Sunday, July 27, 2014
Matthew Quick, The Good Luck of Right Now. This story of a non-neurotypical adult dealing with the loss of his mother and only friend started with both comedy and a potential for uniqueness, but devolved into sugary predictability.
Lev Grossman, The Magicians and The Magician King. Harry Potter and his friends go to Narnia in college. Better than you'd expect, and fun to read. The rare sequel that is better than the first, partly because there is an actual female character rather than stage prop, if she is a bit flat - so are the rest of them.
Friday, July 25, 2014
George Eliot, Middlemarch. I enjoyed this so much more than the first time. I have more sympathy for the constrained choices and maddening behaviors of the young women, probably because I no longer identify with them. I think that it tied up too neatly with happy endings for all honesty, but it does make for a satisfied glow at the finish.

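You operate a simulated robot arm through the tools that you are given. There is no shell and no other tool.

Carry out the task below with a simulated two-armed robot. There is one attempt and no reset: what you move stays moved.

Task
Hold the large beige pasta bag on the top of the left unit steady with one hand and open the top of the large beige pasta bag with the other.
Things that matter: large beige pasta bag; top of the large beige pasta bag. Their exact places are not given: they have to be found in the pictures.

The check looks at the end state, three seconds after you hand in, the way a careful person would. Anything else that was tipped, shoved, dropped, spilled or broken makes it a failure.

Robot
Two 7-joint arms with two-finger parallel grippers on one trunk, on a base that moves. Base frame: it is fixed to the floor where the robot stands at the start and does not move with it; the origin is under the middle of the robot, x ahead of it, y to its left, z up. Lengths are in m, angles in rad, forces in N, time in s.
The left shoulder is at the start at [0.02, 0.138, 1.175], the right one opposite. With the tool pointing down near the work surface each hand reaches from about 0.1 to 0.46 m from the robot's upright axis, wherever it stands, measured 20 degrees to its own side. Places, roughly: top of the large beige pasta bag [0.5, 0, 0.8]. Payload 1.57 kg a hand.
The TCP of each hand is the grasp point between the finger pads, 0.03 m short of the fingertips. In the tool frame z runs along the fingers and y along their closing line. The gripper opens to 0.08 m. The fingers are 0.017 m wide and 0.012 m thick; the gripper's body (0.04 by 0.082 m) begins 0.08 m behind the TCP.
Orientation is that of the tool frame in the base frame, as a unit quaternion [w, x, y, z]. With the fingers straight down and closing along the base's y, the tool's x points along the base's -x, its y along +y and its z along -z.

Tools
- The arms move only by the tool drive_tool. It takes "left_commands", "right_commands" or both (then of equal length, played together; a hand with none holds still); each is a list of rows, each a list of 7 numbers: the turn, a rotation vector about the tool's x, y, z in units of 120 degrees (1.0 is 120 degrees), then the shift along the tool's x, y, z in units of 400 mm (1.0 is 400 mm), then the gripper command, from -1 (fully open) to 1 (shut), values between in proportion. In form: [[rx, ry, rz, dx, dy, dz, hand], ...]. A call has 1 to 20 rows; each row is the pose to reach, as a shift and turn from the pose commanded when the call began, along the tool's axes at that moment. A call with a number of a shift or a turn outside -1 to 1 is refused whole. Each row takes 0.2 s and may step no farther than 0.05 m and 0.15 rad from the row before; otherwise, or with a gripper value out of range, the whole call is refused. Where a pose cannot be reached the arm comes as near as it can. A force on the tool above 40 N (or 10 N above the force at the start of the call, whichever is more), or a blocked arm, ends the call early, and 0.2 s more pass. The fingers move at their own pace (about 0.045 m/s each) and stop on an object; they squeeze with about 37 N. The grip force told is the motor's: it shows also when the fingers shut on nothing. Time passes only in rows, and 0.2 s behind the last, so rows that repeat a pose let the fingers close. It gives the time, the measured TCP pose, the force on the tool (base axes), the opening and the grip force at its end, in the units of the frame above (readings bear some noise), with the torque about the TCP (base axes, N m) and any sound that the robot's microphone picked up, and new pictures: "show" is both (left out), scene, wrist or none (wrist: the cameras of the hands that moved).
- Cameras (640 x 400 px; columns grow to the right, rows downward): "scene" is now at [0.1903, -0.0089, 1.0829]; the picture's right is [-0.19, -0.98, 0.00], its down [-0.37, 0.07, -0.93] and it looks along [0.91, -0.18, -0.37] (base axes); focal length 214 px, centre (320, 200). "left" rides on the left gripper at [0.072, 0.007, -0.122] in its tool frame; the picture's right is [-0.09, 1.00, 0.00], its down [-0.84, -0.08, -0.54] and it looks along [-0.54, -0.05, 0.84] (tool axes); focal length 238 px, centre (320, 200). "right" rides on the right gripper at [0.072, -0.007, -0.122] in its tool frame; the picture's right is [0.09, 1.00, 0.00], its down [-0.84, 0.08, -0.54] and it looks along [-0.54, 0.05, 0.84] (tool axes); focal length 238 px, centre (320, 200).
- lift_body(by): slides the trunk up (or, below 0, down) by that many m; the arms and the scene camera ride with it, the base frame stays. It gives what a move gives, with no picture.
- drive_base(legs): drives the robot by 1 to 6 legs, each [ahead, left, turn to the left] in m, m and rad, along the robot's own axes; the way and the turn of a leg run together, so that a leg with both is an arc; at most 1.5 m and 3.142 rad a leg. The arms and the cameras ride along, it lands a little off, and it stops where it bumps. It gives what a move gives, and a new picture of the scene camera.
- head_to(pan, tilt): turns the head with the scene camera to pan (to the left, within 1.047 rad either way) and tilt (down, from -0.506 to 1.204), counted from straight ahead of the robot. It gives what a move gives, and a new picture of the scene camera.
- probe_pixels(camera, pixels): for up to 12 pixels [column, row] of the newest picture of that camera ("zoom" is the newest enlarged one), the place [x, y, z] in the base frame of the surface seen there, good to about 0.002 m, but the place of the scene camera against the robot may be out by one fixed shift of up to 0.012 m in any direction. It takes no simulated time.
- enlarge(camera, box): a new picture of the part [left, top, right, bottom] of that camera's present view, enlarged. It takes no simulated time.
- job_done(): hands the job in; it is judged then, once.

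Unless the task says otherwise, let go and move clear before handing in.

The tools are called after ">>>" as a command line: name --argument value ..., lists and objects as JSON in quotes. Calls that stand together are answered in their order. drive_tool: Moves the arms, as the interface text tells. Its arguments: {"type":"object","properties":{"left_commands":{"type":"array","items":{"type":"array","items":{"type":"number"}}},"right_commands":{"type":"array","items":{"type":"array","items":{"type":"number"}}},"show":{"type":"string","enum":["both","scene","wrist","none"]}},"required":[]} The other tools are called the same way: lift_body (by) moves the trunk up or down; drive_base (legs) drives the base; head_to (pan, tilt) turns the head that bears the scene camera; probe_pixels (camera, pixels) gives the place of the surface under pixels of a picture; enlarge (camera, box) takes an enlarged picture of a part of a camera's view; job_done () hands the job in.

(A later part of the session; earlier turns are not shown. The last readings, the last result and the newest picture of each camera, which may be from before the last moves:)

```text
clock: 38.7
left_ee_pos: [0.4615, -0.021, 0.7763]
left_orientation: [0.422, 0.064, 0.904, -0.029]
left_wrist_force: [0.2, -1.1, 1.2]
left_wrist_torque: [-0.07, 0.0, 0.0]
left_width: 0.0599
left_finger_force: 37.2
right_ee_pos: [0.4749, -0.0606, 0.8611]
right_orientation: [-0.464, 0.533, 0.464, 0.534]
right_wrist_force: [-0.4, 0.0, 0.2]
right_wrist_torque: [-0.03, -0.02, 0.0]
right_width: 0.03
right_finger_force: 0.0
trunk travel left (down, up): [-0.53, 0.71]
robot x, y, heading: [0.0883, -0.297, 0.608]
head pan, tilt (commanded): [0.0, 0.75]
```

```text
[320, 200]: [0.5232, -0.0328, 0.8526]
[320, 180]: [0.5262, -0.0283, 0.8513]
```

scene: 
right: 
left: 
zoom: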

Simon Winchester, The Professor and the Madman. The story of the OED. I've always been fascinated and puzzled by the creation of dictionaries - how would you write the first one? Apparently, by reading every book and writing down every word and quotes of it used in every context. The story of the people who created the dictionary (an army of volunteers including one notable murderer and lunatic) was interesting, but I enjoyed the dictionary parts more. I think I read the wrong book, as the author has written another book about the venerable dictionary focusing on the work itself.
Friday, July 11, 2014
G. B. Edwards, The Book of Ebenezer Le Page. An obstinate, garrulous, and witty old man recounts his life spanning two world wars on the island of Guernsey. He tells the story of his friends, family, and neighbors and of the way of life and language that have disappeared. And best, it is a funny book, full of zeal and enjoyment rather than exclusively nostalgia.